Data shown ::

**********

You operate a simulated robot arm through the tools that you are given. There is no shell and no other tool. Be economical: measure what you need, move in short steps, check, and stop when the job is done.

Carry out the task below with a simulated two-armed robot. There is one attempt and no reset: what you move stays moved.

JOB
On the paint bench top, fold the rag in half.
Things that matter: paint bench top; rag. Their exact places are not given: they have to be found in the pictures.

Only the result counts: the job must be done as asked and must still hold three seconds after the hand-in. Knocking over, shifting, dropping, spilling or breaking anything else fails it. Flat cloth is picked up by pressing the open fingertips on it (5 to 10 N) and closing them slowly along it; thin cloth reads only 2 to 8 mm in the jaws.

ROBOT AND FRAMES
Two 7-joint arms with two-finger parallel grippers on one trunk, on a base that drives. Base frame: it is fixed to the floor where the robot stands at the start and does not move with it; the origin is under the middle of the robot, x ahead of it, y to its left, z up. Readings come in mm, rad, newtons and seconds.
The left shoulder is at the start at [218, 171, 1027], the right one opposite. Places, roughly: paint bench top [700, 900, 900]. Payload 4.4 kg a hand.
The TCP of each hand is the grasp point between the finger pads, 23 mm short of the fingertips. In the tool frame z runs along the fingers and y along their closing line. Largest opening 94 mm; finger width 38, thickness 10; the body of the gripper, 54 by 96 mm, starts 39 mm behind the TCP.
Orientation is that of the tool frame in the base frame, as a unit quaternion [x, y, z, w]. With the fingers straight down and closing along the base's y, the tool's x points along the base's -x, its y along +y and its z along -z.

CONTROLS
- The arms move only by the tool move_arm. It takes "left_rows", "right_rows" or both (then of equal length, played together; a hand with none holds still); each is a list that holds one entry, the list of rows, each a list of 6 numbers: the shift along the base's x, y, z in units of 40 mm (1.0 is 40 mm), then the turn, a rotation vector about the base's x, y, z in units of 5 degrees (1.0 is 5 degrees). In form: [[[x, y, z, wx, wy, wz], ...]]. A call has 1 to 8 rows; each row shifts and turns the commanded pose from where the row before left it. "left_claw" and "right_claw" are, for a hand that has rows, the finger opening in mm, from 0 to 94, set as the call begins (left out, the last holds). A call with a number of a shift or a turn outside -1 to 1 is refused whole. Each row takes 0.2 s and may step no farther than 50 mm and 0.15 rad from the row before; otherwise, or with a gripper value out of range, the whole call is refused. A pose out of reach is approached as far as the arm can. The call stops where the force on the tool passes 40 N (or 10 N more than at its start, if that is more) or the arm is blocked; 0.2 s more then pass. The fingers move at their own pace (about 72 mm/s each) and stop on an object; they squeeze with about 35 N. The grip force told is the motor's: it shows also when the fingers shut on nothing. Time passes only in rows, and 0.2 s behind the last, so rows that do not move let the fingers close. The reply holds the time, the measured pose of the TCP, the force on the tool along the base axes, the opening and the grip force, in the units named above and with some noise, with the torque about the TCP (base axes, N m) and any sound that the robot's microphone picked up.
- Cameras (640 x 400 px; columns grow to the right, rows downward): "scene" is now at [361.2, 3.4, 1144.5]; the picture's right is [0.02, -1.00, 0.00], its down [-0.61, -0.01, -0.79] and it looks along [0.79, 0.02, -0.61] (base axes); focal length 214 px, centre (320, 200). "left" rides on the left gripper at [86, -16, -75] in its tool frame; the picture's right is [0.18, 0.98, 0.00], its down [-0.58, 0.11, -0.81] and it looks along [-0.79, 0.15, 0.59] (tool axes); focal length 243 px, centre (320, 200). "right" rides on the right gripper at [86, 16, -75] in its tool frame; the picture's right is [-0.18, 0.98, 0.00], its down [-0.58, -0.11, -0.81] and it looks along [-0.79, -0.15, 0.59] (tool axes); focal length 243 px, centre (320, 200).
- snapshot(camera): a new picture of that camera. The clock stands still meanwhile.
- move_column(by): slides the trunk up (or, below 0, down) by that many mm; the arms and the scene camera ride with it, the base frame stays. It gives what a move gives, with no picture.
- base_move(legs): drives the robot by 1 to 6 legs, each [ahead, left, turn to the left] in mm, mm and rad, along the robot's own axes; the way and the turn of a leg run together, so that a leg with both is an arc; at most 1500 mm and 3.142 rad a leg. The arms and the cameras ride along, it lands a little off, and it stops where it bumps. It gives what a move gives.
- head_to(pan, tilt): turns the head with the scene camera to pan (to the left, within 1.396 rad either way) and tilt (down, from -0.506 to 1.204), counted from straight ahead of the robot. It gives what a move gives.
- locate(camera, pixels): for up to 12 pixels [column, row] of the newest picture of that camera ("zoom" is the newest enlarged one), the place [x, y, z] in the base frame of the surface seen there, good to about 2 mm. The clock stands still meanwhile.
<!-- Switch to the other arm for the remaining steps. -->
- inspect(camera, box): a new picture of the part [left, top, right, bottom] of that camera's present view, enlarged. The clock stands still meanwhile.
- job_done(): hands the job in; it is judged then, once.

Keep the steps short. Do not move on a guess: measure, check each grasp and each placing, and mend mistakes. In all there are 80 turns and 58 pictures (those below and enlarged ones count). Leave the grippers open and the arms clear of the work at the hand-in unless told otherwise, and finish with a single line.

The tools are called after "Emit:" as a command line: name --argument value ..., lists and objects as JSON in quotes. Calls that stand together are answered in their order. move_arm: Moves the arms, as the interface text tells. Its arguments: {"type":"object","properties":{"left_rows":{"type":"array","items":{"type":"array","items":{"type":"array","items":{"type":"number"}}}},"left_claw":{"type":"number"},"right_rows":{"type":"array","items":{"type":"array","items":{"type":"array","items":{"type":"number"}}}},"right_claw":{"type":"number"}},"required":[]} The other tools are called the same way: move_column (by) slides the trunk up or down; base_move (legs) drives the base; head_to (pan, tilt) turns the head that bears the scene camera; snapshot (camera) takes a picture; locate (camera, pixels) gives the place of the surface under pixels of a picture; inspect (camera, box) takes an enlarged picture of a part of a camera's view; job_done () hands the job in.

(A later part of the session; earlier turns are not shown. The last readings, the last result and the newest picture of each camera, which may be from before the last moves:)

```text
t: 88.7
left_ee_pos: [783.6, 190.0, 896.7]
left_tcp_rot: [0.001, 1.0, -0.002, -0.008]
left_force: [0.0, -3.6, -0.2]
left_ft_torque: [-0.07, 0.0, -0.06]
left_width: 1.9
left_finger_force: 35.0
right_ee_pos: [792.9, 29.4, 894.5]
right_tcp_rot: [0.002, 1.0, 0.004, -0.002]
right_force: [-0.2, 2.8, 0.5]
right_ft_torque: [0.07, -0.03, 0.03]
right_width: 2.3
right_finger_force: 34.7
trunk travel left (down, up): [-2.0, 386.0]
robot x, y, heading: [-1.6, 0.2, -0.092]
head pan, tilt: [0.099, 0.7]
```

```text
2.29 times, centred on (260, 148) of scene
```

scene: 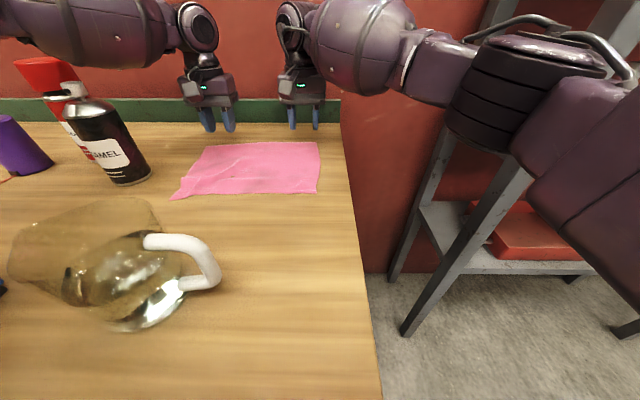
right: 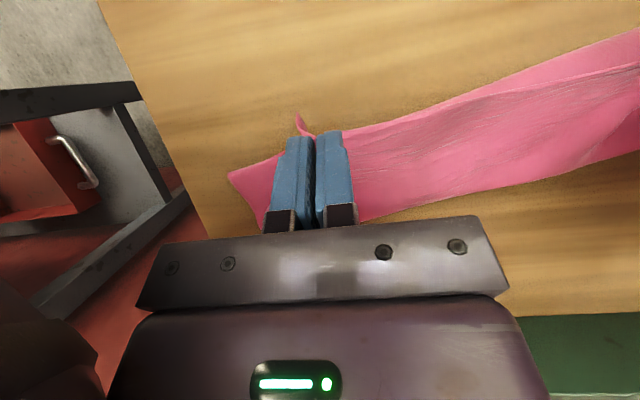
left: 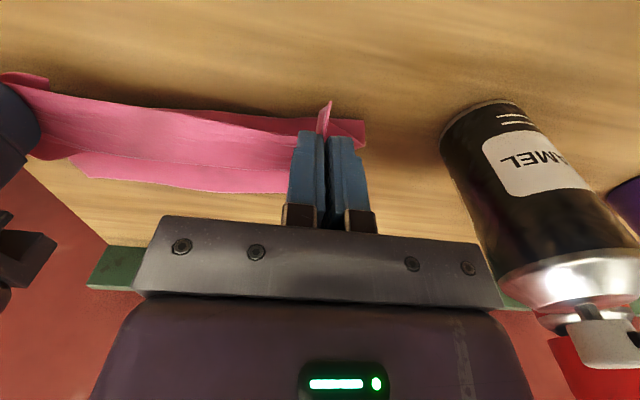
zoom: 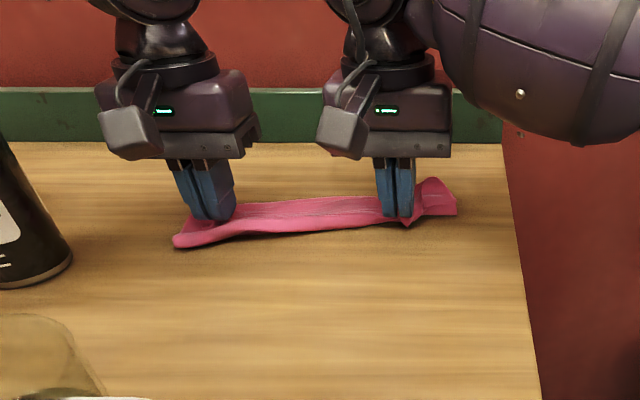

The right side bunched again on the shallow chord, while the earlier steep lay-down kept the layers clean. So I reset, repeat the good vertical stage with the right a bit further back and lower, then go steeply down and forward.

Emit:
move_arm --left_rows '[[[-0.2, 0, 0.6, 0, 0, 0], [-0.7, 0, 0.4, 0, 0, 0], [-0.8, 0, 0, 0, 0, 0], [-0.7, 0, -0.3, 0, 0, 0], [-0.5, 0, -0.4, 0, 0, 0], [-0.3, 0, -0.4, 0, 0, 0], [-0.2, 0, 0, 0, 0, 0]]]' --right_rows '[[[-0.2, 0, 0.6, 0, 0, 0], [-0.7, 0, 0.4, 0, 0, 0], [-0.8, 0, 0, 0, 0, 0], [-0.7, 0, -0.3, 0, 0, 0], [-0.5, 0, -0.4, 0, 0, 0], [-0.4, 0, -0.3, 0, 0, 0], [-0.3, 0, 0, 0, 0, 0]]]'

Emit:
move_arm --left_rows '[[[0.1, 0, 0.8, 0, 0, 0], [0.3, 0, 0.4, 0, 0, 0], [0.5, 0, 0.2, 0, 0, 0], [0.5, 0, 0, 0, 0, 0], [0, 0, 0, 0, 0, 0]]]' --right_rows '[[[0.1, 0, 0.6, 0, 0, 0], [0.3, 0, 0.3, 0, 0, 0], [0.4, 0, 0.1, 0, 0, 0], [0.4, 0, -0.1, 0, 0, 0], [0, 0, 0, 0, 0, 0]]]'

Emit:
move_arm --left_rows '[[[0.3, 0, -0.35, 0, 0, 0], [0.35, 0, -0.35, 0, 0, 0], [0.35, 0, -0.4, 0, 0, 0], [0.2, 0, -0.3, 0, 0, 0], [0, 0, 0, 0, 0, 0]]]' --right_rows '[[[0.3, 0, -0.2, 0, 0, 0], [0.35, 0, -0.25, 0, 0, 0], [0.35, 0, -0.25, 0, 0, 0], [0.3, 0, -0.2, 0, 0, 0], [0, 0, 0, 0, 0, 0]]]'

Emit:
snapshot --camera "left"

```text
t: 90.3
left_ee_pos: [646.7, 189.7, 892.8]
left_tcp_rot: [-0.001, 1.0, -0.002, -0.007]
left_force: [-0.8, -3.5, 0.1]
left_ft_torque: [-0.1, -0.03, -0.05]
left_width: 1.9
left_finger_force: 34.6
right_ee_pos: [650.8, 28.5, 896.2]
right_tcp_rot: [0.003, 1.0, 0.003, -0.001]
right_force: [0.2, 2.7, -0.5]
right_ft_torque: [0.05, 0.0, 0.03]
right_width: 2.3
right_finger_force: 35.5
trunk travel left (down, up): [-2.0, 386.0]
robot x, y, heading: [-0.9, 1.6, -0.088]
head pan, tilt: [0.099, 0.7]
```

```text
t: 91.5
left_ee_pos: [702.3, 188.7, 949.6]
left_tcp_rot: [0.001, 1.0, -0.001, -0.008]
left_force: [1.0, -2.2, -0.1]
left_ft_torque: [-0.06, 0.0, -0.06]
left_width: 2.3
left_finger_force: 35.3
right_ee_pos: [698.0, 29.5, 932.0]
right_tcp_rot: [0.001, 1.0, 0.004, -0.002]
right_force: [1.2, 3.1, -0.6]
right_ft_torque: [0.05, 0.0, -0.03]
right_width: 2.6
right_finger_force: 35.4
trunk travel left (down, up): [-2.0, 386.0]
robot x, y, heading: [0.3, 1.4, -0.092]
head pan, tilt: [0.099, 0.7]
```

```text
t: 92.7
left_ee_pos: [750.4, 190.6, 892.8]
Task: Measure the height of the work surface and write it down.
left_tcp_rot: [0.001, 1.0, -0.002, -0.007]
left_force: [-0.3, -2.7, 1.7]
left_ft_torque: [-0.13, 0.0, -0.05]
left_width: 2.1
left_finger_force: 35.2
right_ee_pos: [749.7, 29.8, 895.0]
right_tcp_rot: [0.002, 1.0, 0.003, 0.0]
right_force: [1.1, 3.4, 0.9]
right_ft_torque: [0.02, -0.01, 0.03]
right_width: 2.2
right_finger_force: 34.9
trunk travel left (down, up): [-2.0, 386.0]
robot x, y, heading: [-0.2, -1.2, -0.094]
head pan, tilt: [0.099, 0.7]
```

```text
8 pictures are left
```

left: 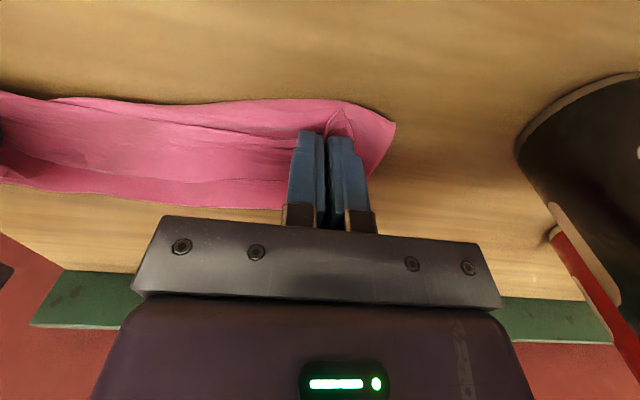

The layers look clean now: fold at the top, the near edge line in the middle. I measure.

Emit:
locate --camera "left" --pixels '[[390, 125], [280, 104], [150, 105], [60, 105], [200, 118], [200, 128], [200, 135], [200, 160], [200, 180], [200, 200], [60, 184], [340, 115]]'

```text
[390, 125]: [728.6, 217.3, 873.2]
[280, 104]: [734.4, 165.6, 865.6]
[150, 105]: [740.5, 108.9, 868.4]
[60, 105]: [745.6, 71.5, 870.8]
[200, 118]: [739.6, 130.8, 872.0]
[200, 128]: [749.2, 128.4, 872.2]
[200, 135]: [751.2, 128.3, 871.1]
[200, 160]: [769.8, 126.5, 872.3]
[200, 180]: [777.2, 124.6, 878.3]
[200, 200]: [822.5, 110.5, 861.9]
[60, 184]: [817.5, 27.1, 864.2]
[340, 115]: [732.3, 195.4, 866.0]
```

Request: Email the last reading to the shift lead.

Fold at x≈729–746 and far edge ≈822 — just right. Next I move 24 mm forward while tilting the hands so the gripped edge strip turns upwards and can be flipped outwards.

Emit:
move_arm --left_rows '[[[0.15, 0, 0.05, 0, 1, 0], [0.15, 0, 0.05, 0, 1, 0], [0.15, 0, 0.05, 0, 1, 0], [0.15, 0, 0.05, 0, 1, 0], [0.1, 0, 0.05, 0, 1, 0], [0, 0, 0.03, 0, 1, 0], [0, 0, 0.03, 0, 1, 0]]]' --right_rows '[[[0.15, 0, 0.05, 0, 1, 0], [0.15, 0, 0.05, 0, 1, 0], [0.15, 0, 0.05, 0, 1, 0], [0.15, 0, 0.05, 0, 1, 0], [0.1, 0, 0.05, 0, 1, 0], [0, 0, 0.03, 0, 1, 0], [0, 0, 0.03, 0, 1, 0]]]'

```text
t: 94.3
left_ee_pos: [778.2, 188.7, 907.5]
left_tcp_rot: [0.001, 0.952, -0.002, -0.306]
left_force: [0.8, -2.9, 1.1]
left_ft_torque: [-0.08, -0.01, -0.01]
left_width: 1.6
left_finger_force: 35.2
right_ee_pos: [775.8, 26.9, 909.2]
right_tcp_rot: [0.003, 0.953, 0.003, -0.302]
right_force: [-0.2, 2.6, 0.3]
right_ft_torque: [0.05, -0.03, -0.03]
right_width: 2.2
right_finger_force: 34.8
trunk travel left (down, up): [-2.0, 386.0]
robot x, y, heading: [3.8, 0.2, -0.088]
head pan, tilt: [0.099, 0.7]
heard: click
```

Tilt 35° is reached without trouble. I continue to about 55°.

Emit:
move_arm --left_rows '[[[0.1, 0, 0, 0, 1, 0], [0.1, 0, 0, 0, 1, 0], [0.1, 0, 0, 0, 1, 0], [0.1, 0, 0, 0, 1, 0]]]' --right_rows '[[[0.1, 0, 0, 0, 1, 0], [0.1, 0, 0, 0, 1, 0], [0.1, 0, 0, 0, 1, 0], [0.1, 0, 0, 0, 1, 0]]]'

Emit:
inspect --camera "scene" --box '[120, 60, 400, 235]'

**********

Aim :: Using the listing above, locate the lines that hold "paint" and copy each one.

Solved problem ::
On the paint bench top, fold the rag in half.
Things that matter: paint bench top; rag. Their exact places are not given: they have to be found in the pictures.
The left shoulder is at the start at [218, 171, 1027], the right one opposite. Places, roughly: paint bench top [700, 900, 900]. Payload 4.4 kg a hand.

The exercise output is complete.